A Department of State report on religious freedom last month noted allegations of “violence by law enforcement authorities against members of religious minorities in multiple states”, including the flogging of Muslim men and demolitions of Muslim-owned homes and shops in India.
“We’ll continue to speak directly with our colleagues and counterparts in India regarding these concerns,” a senior US official told reporters on condition of anonymity before the release of the report.
“We’re continuing to encourage the government to condemn violence and hold accountable … all groups who engage in rhetoric that’s dehumanising towards religious minorities and all groups who engage in violence against religious communities.”
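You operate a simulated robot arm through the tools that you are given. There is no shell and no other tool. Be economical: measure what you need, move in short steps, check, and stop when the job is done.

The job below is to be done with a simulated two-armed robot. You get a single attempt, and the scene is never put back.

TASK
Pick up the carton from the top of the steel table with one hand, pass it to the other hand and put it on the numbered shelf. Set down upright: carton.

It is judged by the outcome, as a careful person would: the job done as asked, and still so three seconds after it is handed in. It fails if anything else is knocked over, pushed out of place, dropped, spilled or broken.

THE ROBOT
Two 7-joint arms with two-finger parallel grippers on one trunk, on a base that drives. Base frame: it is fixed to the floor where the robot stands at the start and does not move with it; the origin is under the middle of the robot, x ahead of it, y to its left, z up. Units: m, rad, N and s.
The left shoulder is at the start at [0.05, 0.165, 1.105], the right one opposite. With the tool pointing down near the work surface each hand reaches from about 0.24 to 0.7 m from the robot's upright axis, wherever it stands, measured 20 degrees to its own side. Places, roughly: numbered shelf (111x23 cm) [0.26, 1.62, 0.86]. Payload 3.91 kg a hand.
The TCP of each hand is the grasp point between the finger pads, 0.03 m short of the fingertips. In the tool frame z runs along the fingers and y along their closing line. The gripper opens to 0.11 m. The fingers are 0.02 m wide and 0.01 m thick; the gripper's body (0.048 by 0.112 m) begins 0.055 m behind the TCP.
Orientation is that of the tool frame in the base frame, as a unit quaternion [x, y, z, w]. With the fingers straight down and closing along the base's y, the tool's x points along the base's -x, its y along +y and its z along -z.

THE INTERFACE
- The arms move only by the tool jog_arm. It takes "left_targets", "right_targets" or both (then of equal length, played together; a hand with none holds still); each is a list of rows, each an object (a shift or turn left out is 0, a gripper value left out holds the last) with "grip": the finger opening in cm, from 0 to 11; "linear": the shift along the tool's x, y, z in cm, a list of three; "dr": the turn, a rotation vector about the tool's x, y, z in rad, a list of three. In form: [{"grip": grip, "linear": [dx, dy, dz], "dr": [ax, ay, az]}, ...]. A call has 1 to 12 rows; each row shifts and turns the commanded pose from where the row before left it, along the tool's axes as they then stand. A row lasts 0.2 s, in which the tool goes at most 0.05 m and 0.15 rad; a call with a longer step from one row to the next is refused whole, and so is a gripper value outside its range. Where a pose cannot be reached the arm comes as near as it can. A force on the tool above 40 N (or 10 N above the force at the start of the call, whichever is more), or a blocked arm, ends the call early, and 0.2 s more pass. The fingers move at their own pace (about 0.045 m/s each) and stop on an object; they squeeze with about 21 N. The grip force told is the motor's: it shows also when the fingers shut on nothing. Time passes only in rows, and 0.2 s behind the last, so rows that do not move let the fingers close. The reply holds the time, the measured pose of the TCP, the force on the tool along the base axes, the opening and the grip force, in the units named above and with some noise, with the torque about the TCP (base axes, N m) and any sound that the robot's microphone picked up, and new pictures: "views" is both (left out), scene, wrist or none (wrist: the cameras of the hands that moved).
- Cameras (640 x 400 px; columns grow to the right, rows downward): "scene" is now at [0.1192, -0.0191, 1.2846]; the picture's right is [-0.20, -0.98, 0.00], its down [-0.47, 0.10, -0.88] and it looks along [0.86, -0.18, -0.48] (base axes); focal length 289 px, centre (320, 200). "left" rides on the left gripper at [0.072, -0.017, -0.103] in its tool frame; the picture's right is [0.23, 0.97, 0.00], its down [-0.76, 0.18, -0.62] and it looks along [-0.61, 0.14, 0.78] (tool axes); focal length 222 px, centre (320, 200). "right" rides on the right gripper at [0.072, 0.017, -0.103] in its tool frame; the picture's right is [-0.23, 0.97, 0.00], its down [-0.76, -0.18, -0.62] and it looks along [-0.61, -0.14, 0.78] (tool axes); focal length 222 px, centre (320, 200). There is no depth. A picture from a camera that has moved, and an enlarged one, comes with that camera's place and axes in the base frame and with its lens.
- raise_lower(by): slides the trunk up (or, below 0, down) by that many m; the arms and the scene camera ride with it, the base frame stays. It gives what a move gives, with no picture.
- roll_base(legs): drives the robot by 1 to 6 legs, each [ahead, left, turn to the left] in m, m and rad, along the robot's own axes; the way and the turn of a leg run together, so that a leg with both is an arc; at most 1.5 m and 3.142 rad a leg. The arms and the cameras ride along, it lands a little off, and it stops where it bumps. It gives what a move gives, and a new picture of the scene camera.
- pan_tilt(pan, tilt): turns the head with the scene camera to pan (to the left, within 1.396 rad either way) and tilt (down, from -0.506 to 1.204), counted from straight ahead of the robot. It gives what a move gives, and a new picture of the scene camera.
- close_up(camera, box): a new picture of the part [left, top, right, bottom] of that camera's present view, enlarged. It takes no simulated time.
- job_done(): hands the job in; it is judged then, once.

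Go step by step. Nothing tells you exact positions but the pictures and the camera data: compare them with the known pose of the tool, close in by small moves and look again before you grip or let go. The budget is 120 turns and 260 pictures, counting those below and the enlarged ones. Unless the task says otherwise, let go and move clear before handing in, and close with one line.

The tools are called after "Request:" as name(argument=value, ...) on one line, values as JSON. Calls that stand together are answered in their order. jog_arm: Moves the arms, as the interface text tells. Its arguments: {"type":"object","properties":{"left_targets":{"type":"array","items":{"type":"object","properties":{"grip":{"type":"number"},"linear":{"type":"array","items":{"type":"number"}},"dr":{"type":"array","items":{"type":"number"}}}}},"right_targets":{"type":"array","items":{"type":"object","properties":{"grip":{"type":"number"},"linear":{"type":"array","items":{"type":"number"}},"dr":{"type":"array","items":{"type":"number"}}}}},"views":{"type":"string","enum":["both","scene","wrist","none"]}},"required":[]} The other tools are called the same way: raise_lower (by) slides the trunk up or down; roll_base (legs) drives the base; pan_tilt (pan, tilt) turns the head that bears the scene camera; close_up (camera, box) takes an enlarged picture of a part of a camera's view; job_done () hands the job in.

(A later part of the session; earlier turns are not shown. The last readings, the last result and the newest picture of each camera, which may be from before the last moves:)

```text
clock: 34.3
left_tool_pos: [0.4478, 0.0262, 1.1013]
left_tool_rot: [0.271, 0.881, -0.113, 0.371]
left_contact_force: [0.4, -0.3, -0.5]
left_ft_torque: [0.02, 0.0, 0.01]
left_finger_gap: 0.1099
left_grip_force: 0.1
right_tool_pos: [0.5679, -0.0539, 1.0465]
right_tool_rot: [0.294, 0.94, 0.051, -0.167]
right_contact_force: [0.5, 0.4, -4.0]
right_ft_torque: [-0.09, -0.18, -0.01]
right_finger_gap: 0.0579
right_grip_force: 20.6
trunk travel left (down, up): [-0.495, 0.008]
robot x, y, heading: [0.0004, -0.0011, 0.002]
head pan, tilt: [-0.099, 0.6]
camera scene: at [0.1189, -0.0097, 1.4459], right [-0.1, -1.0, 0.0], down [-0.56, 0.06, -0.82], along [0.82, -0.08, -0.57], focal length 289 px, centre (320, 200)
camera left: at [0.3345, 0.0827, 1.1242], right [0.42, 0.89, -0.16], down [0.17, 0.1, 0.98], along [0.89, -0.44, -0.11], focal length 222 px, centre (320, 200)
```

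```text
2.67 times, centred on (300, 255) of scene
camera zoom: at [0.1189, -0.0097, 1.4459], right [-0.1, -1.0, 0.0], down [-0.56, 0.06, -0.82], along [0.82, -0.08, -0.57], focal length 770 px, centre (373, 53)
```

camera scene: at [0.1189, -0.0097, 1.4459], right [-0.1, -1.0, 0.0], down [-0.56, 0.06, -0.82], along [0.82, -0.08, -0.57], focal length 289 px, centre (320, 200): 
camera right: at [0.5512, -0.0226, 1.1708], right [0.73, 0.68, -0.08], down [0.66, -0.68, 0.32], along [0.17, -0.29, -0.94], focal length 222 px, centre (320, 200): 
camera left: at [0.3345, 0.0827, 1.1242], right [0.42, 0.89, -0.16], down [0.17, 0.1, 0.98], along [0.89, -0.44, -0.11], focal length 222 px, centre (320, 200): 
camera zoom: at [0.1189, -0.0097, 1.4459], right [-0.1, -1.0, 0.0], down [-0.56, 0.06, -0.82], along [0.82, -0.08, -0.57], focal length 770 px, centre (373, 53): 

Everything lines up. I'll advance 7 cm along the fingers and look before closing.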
India has rejected US accusations of religious freedom violations.
The Indian American Muslim Council (IAMC), an advocacy group, last month voiced disappointment over the calls for Modi to address Congress.
“To fail to note Modi’s violent, anti-minority, authoritarian tendencies, and his corrupt mismanagement of the Indian economy, is not only to ignore the US government’s own findings but a strategic blunder with the potential to jeopardize global stability,” the group said in a statement.
Modi also has faced criticism over accusations of a crackdown on domestic political opponents.
Earlier this year, opposition figure Rahul Gandhi was expelled from the country’s parliament after he was convicted of defamation in Modi’s home state of Gujarat in relation to a 2019 campaign trail remark seen as an insult to the prime minister.